Germany and the European Commission appeared at odds yesterday over the extent of oversight the European Central Bank should be given as part of efforts to create a European banking union and quell the region's debt crisis.

Our approach ... envisages an ambitious mechanism with a relatively broad coverage

Olli Rehn, the European commissioner for economic and monetary affairs, said the ECB should be allowed to supervise all eurozone banks as well as those in non-eurozone countries that choose to become part of a single supervisory mechanism.

Such broad oversight would be the first step towards creating a banking union and allowing the eurozone to directly recapitalise banks to break the vicious circle between indebted governments and their troubled banking sectors.
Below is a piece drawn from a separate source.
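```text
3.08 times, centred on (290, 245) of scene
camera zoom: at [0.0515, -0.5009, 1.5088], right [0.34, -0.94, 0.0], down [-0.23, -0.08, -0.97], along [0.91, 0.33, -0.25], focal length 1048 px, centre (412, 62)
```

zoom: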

But German Finance Minister Wolfgang Schaeuble has rejected such an approach, saying the ECB should instead focus on monitoring only the largest, systemically important banks, a move that would leave most German banks outside the net.

“Our approach ... envisages an ambitious mechanism with a relatively broad coverage, which will oversee all banks in the euro area, with the ECB at the heart of the system,” Rehn said in a speech to a European Parliament committee yesterday.

The European Commission will set out formal proposals for banking union on September 12, when Commission President José Manuel Barroso makes his annual state of the union address. The drafting of the proposals has led to a battle of wills between national capitals and policymakers in Brussels.

If the ECB were to oversee all eurozone banks, it would give it responsibility for several thousand institutions, even if 95 per cent of eurozone banking assets are held by only around 200 banks.

Schaeuble has said he believes a narrow field of responsibility will give the ECB more opportunity to focus its efforts and get to grips with breaking the banking-sovereign links, succeeding where previous authorities have failed.

“The ECB has itself said it does not have the potential to supervise the EU’s 6,000 banks in the foreseeable future,” Schaeuble told German radio yesterday, saying a distinction should be drawn between small banks and major ones.

“With the bigger, systemically relevant banks ... there is a chance that direct supervision by the ECB could be realised in a foreseeable period of time,” he said.